While the derivatives market often offers valuable insights into the strategies employed by institutional investors and smart money, the options landscape for cryptocurrencies is not as developed as that for U.S. equities. Liquidity remains a challenge in this nascent space, making the analysis of derivatives activity in publicly traded blockchain companies a potentially more reliable indicator of institutional sentiment.
Broadly speaking, the cryptocurrency market could use a positive catalyst in the near future. The crypto market tends to thrive on directional movements, whether it’s sharp upward or downward swings. However, since August 18, trading sentiment has been relatively flat, a departure from the usual volatility.
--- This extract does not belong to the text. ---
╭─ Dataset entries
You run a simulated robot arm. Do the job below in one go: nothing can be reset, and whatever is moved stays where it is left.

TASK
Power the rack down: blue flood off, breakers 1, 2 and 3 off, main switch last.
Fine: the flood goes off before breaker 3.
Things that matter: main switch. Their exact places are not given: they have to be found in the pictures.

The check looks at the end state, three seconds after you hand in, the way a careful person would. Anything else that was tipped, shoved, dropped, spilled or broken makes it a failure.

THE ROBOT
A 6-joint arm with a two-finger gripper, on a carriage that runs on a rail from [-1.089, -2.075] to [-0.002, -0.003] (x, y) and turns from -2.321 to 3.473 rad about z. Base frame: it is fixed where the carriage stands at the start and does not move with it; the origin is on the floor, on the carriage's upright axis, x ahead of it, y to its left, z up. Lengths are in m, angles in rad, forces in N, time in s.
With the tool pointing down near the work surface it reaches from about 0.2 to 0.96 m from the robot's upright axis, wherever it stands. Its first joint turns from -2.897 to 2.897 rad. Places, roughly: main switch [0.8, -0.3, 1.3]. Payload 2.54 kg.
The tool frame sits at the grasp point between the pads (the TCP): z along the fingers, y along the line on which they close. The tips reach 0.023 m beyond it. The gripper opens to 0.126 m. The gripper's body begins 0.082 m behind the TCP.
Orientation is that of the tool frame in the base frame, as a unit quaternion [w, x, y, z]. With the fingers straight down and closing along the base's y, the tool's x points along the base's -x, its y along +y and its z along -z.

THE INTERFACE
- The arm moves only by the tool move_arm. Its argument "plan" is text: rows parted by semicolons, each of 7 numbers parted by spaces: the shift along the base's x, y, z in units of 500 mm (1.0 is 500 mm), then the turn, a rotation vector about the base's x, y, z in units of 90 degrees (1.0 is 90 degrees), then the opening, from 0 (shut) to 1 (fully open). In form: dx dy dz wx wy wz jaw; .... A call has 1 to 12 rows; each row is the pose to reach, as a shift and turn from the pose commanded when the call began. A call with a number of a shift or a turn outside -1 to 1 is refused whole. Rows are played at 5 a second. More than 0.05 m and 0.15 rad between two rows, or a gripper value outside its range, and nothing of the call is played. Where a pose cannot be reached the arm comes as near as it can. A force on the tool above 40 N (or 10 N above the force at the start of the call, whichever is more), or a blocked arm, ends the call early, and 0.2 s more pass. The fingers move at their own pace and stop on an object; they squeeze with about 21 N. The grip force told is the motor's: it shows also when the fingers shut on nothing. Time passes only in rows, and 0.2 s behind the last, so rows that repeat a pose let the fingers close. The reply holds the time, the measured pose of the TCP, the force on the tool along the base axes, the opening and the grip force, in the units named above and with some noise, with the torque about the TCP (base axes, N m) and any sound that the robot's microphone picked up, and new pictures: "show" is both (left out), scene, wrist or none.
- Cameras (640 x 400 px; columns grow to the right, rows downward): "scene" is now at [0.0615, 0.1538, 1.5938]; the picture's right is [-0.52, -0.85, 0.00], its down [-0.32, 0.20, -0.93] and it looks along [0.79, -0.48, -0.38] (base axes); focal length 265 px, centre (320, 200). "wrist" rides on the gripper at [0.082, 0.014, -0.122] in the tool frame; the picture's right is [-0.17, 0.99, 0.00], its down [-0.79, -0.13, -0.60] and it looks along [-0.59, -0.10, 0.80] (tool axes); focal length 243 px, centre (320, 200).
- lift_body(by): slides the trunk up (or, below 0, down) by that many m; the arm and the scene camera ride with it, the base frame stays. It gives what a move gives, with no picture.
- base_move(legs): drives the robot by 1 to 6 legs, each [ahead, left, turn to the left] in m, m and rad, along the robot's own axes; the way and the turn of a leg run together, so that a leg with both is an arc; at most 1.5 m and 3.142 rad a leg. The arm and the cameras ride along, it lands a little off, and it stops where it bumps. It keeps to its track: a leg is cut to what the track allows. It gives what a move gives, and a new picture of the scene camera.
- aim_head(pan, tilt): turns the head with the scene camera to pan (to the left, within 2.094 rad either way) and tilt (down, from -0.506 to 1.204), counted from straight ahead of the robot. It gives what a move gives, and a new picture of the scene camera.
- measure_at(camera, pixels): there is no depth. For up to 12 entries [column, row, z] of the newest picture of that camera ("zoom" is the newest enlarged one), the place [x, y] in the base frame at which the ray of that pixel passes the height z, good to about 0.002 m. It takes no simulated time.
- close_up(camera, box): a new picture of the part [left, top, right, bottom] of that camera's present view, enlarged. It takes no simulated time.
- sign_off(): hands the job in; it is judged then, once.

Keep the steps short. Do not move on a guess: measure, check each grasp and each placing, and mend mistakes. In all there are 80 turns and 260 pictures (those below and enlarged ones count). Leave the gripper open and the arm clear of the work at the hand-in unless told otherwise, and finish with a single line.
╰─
Furthermore, Bloomberg reported that crypto trading volume hit its lowest point of the year in August. While similar declines have occurred before, notably late last year, leading to subsequent rebounds in both volume and prices, past performance doesn’t guarantee future results—especially in the midst of a challenging post-pandemic economic recovery.
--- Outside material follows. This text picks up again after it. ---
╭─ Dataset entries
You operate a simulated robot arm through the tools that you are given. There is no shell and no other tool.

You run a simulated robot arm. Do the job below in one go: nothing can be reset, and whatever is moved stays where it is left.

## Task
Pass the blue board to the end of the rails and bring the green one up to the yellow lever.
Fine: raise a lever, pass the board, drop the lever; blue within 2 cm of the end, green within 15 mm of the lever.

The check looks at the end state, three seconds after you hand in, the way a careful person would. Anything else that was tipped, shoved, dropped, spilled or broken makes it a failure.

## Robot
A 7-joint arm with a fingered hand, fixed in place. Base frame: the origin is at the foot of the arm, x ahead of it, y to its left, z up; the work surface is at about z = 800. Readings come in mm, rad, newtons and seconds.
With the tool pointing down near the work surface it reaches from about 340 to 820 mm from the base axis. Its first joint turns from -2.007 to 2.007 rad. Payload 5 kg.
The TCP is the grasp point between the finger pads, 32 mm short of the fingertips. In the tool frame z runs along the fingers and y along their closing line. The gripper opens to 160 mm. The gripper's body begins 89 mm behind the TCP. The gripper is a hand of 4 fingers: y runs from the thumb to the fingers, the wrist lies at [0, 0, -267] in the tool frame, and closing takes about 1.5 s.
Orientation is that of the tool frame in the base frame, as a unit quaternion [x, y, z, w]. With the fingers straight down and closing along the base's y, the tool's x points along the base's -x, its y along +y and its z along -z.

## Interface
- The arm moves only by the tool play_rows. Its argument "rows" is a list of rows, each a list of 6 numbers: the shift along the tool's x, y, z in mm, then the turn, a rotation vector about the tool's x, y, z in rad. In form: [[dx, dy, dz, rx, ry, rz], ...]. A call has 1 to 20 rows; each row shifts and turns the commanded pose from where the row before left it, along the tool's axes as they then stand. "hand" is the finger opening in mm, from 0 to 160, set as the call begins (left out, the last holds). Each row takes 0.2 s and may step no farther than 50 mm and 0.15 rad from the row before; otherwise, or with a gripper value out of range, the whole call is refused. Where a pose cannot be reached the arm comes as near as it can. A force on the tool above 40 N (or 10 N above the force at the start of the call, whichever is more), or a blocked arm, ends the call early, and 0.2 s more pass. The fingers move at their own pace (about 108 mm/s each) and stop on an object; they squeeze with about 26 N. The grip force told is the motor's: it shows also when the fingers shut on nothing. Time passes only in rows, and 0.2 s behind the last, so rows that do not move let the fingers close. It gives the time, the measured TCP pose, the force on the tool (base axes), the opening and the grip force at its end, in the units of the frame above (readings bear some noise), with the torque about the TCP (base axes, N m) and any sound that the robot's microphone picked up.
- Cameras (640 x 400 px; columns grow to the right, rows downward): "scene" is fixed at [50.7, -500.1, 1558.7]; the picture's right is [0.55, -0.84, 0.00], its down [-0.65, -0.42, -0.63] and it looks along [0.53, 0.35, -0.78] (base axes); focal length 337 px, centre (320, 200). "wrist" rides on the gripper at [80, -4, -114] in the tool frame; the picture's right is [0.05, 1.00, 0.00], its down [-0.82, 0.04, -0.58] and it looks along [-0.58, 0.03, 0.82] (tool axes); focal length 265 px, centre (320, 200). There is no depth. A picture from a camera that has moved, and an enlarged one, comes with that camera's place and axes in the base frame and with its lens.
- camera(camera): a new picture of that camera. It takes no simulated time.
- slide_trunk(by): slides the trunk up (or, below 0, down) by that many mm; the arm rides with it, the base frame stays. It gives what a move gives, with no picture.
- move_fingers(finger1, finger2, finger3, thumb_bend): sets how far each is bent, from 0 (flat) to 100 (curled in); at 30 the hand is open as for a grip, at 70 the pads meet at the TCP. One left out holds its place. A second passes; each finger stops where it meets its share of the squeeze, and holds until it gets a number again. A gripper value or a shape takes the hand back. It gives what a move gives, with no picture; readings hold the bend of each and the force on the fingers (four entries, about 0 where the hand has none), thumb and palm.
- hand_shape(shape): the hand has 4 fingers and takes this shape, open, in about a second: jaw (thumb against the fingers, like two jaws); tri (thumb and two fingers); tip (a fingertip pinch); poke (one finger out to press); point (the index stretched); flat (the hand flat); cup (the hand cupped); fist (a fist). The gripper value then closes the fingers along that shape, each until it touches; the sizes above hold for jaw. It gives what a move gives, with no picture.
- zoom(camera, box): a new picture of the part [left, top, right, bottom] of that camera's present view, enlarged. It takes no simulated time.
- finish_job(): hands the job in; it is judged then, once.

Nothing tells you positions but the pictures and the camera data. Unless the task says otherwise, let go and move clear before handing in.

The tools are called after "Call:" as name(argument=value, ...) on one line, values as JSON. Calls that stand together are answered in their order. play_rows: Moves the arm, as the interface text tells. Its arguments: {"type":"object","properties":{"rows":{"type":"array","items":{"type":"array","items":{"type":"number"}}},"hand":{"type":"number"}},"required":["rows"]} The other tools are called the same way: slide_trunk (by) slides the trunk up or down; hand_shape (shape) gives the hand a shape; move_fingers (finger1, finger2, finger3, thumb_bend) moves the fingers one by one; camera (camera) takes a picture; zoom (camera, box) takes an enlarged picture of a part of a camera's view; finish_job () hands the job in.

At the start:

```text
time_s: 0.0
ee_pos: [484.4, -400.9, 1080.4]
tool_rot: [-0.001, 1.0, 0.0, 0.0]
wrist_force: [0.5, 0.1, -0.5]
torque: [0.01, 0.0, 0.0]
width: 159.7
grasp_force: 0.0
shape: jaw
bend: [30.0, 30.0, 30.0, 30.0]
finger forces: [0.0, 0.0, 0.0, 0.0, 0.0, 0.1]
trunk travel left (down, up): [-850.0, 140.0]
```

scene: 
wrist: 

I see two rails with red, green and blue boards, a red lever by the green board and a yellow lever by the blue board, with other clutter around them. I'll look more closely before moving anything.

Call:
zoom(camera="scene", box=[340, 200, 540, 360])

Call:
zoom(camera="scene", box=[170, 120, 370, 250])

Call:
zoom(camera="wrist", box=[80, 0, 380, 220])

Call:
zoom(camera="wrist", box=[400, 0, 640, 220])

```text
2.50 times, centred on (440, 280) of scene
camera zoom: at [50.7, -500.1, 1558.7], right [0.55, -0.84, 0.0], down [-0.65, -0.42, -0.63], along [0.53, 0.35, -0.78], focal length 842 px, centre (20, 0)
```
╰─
Before making your next cryptocurrency trade, it’s worth exploring what the options market reveals about RIOT stock.
RIOT Stock and Its Options Activity in Focus
Although RIOT stock didn’t stand out as an exceptional option on Friday, its presence in the crypto ecosystem commands attention. Following the close on September 8, the total options volume reached 93,867 contracts, with an open interest of 781,786 contracts. The change in volume compared to the one-month average was a modest 4.06%.
Breaking down the transactions, call volume amounted to 56,890 contracts, while put volume reached 36,977 contracts. This resulted in a put/call volume ratio of 0.65. Additionally, the put/call open interest ratio stood at 0.56. While these numbers might suggest a bullish outlook, investors should exercise caution.
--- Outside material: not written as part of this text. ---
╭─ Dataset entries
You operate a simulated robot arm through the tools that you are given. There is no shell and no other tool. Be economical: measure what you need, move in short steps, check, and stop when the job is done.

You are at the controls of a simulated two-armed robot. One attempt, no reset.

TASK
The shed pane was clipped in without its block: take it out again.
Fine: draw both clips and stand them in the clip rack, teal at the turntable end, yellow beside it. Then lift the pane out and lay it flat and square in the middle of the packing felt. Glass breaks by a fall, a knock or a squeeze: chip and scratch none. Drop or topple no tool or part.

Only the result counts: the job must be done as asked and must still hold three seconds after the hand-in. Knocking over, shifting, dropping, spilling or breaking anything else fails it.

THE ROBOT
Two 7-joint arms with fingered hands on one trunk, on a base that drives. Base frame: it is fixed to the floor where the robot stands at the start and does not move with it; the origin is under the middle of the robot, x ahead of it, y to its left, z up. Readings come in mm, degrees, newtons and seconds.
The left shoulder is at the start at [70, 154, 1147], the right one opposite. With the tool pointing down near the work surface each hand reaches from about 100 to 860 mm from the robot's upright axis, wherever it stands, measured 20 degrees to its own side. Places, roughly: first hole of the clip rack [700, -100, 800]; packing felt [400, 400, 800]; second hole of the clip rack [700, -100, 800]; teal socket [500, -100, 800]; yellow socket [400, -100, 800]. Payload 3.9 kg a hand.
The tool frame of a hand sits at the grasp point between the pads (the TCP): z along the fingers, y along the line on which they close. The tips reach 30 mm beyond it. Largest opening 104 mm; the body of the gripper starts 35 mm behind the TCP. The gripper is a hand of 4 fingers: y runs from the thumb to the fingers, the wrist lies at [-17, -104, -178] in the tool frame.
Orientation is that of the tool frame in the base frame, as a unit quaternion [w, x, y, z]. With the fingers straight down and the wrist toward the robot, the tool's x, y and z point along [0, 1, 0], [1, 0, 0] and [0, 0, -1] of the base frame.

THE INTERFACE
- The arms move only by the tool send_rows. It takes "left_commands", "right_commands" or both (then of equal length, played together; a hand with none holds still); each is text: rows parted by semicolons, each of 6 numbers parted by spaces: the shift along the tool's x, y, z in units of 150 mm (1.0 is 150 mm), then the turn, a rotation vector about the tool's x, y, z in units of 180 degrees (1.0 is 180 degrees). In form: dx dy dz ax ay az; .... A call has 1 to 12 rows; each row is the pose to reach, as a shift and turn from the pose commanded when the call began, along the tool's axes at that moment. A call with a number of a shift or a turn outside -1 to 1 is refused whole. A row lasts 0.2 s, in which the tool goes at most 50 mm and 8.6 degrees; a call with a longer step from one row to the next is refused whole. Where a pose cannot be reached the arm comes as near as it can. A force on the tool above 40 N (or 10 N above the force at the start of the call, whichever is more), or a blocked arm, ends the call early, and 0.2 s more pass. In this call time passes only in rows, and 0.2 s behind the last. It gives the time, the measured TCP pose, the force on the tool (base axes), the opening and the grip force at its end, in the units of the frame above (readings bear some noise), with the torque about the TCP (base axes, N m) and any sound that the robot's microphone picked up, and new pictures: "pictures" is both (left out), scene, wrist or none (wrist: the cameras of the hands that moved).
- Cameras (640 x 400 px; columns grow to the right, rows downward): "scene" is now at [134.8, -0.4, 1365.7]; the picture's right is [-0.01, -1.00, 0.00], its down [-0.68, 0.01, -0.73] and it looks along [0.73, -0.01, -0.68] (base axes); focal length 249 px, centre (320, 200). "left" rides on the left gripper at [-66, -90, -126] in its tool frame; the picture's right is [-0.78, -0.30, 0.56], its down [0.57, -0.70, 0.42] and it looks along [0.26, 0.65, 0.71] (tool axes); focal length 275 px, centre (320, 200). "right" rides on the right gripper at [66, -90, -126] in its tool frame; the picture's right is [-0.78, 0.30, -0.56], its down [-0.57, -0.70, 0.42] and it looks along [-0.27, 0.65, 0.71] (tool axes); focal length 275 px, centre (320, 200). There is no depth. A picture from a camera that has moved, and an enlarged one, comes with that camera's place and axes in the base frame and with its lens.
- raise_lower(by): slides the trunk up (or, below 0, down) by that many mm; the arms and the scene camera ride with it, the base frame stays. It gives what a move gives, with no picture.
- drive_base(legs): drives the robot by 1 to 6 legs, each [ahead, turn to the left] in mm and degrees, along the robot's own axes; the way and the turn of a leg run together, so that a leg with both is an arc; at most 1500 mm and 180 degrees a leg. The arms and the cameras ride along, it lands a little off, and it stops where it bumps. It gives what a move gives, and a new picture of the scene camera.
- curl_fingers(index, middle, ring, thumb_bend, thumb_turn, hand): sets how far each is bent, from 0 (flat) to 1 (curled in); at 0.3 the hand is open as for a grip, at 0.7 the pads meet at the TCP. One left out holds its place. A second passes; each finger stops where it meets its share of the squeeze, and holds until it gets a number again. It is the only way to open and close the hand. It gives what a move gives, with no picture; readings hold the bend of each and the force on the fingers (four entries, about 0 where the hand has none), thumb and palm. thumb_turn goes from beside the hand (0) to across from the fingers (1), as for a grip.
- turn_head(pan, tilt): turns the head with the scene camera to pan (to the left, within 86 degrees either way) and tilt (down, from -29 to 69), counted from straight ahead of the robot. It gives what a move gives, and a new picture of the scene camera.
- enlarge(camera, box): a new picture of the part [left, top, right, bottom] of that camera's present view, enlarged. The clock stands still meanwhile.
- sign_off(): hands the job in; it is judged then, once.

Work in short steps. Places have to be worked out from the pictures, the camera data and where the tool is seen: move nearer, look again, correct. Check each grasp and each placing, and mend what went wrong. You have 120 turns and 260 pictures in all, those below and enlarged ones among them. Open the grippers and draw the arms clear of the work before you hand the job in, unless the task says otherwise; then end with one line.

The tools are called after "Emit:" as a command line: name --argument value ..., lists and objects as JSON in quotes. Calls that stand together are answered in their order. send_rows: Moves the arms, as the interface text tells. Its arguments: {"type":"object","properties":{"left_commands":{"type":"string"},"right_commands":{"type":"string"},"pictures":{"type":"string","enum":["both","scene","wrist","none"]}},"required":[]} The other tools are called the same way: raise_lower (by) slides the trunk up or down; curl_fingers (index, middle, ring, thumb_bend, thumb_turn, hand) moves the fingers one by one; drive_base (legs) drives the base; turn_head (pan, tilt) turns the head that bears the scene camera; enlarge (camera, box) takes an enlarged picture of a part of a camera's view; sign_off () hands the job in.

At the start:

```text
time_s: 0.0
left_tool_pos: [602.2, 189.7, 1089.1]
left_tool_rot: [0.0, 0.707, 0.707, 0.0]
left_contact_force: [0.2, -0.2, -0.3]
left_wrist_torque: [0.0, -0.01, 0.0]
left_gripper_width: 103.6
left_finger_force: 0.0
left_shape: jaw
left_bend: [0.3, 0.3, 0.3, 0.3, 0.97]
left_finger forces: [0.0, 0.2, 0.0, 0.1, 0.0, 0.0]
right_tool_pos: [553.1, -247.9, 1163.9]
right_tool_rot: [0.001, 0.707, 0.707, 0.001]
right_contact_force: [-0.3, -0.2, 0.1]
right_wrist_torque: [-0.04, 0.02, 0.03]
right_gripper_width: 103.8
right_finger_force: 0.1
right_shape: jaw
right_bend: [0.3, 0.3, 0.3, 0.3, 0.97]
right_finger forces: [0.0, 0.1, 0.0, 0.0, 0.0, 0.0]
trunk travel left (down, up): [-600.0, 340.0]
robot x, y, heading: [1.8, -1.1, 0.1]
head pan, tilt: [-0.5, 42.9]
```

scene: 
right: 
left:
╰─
Examining the volatility smile chart from Fintel, which displays implied volatility (IV) at various strike prices of RIOT stock options, a pattern emerges. At the $11 strike price, IV sits at a low of 0.88, closely matching RIOT’s Friday closing price of $10.95. Moving towards out-of-the-money (OTM) options to the right, IV gradually rises to 1.46 at the $24 strike. This suggests a growing interest in longer-term bullish positions.
Conversely, as we move towards deep-in-the-money (ITM) options to the left, IV spikes to 2.19 at the $2.50 strike. This increase in IV at both ends of the volatility smile indicates that traders are recognizing the tail risk associated with cryptocurrencies. When the decentralized asset market corrects, it often does so dramatically.
Another aspect to consider is that with elevated IV at both ends, sophisticated traders are incentivized to sell options to capture the rich premiums. Data on options flow, focusing on significant trades likely made by institutions, shows substantial volumes of both sold puts and calls.
In summary, while retail traders may be making directional bets, institutional players seem to be capitalizing on the enthusiasm in the options market.
Analysts Express Optimism with Caution
Currently, Wall Street analysts unanimously rate RIOT stock as a strong buy, comprising six strong buy recommendations, one moderate buy, and one hold. Notably, no sell ratings have been issued.
The median price target stands at $18.61, implying a 70% increase from Friday’s closing price. The highest target is set at $24, indicating a potential 119% upside. However, the lowest target is a concerning $6, suggesting a potential 45% loss. Given these divergent opinions, RIOT stock represents a high-risk proposition.
In other words, if you choose to invest in Riot, it’s advisable to employ sophisticated options and strategies to navigate the market. Otherwise, you may find yourself at a disadvantage when facing institutional investors leveraging the elevated IV.
Regarding the broader crypto sector, the outlook appears challenging for bulls. With households under financial strain and policymakers contemplating future interest rate hikes, a cautious and skeptical approach may be the wisest course of action.